Quand il y a deux ans j'ai voté, en tant que président de la
Commission des affaires étrangères de la Diète de la République
de Pologne, pour que la Pologne prenne la présidence de l'Organisation
de la Sécurité et de la Coopération en Europe en 1998, j'avais des
doutes. Pour simplifier, l'OSCE n'avait pour moi d'association positive
qu'avec le " troisième panier" des droits de l'homme, qui a réellement
joué un rôle dans la chute du communisme. Le reste constituait une
acceptation voilée de la division de l'Europe "après Yalta" D le
prix que l'Occident était prêt à payer pour ce "troisième panier
".
Après la décomposition du système bipolaire en Europe, l'utilité
de la CSCE puis de l'OSCE était souvent mise en question, quelques-uns
prévoyaient même son atrophie. En revanche, pour certaines forces
en Russie, le processus CSCE-OSCE constituait un champ de bataille
pour maintenir leurs influences et la position de puissance, malgré
la chute de l'URSS.
Aujourd'hui, la situation est toute différente. La position de l'OSCE
dans la famille des institutions européennes s'est améliorée. La
coopération de l'OSCE avec d'autres organisations telles que l'Organisation
des Nations Unies, l'Union européenne ou l'Alliance de l'Atlantique
Nord a été renforcée ou - dans certains cas - nouée. L'OSCE est
source d'importantes normes et de standards de comportement pour
les Etats, et joue un rôle convergent avec celui du Conseil de l'Europe.

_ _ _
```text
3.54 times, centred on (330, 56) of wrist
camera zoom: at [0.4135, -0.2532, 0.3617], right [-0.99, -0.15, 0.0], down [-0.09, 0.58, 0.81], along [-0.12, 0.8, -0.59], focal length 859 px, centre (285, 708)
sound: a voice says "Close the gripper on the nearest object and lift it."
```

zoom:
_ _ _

Les travaux sur la Charte de la sécurité européenne se développent
de façon constructive.
Il convient de souligner plus particulièrement qu'au cours des dernières
années, la démocratie a dépassé le cadre de la politique intérieure
pour atteindre les relations internationales. Dans son champ d'activité,
l'OSCE a déployé un certain "protectorat" international sur les
jeunes démocraties. Ceci concerne avant tout les pays qui se sont
trouvés dans l'OSCE un peu " par hasard ", si la décomposition de
l'URSS peut être considérée comme un hasard. Cela concernait avant
tout les relations avec des partenaires comme les pays d'Asie Centrale
ou de la Transcaucasie, aspirant fortement à renforcer leur indépendance.
Il est de notre intérêt commun qu'ils s'associent au système européen
des valeurs et aux structures européennes. C'est par cette voie
et de façon démocratique que l'espace européen et le champ d'influence
du patrimoine européen - qui aspire à devenir universel - s'élargissent.
A mon avis, la présidence polonaise de l'OSCE en 1998 a contribué
au renforcement de ces tendances positives, particulièrement dans
la mise en œuvre de l'idée consistant à considérer cette Organisation
comme un élément complémentaire du système des institutions qui
coopèrent entre elles. Dans les pays que j'ai visités en qualité
de président de l'OSCE, j'étais considéré d'une part comme un dissident,
attachant une importance particulière aux questions de la démocratie
et des droits de l'homme, d'autre part comme le représentant d'un
pays qui a remporté le succès le plus significatif dans sa transformation
économique. C'était pour moi une source de grande satisfaction mais
aussi une obligation morale. La réalisation des tâches attribuées
à la présidence polonaise a été de ce fait facilitée.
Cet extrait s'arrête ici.